# Passage to read:
Monthly reports for March included the Index of Leading Indicators, up slightly. The Empire State survey showed a little contraction; the Philly Fed survey, a little expansion.  Wholesale inventories increased, while sales were flat.  Industrial production declined significantly. Housing starts rebounded, but by less than expected.  On the other hand, revised housing permits for February tied their November high. Both nominal and real retail sales also increased, taking back their February decline.  Consumer sentiment about the present and the future increased.  Producer and consumer prices increased as anticipated.

My usual note: I look at the high frequency weekly indicators because while they can be very noisy, they provide a good Now-cast of the economy.  The indicators will confirm a trend or indicate a switch in trend well before monthly reports.  For example, they forecast both the retail sales and industrial production numbers for March well before the monthly reports came out.

Coincident indicators remain front and center, but the biggest story of the week is in consumer spending, so let's put that at the very top:

Consumer spending

  • Johnson Redbook +1.1% YoY (1 year low)

# Task goal:
Make a faithful copy of the passage to read.

# Supplied data:
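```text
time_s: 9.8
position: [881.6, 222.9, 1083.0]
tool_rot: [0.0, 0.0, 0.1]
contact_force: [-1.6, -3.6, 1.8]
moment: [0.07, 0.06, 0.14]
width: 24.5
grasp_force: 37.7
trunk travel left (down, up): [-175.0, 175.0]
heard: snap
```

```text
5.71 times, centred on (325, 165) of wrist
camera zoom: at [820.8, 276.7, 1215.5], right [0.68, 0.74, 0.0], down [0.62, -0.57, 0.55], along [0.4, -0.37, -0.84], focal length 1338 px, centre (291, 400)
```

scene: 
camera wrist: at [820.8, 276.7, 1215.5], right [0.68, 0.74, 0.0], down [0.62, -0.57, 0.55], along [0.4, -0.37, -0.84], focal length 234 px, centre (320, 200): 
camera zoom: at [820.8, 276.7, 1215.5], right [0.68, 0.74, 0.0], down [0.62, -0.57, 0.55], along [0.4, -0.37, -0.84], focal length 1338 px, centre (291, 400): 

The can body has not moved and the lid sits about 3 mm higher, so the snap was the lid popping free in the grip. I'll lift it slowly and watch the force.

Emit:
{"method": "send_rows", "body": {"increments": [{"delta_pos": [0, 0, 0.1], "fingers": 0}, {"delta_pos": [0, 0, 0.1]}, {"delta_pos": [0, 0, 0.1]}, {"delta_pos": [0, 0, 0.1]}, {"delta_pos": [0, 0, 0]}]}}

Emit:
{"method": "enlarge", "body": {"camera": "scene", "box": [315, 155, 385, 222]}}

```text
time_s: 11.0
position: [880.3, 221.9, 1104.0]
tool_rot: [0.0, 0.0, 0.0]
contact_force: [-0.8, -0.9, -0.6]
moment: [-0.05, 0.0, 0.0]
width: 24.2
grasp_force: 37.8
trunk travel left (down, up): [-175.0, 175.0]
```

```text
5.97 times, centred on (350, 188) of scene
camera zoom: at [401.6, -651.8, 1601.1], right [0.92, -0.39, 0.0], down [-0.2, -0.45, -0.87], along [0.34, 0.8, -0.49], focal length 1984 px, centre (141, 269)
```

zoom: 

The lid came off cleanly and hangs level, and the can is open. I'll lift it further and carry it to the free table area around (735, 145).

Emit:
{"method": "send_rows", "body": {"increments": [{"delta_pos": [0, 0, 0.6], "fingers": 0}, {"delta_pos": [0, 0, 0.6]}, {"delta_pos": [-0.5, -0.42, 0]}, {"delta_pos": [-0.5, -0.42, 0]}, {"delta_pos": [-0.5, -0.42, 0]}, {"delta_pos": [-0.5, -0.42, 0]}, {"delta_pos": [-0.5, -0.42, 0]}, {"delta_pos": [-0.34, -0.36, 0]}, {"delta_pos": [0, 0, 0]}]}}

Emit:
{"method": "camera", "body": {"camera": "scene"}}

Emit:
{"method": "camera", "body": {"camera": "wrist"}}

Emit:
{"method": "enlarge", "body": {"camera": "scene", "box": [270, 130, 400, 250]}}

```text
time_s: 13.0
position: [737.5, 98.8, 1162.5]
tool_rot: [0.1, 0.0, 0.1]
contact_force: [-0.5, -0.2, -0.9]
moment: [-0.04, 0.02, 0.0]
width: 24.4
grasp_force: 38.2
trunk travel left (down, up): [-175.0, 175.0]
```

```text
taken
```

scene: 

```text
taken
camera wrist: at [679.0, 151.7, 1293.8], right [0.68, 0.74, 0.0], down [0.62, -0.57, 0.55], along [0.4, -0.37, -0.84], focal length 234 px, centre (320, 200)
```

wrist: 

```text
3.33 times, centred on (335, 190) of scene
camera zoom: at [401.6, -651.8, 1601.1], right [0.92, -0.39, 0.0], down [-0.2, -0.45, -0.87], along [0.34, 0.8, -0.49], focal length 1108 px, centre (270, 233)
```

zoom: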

# Worked answer:
Monthly reports for March included the Index of Leading Indicators, up slightly. The Empire State survey showed a little contraction; the Philly Fed survey, a little expansion.  Wholesale inventories increased, while sales were flat.  Industrial production declined significantly. Housing starts rebounded, but by less than expected.  On the other hand, revised housing permits for February tied their November high. Both nominal and real retail sales also increased, taking back their February decline.  Consumer sentiment about the present and the future increased.  Producer and consumer prices increased as anticipated.

My usual note: I look at the high frequency weekly indicators because while they can be very noisy, they provide a good Now-cast of the economy.  The indicators will confirm a trend or indicate a switch in trend well before monthly reports.  For example, they forecast both the retail sales and industrial production numbers for March well before the monthly reports came out.

Coincident indicators remain front and center, but the biggest story of the week is in consumer spending, so let's put that at the very top:

Consumer spending

  • Johnson Redbook +1.1% YoY (1 year low)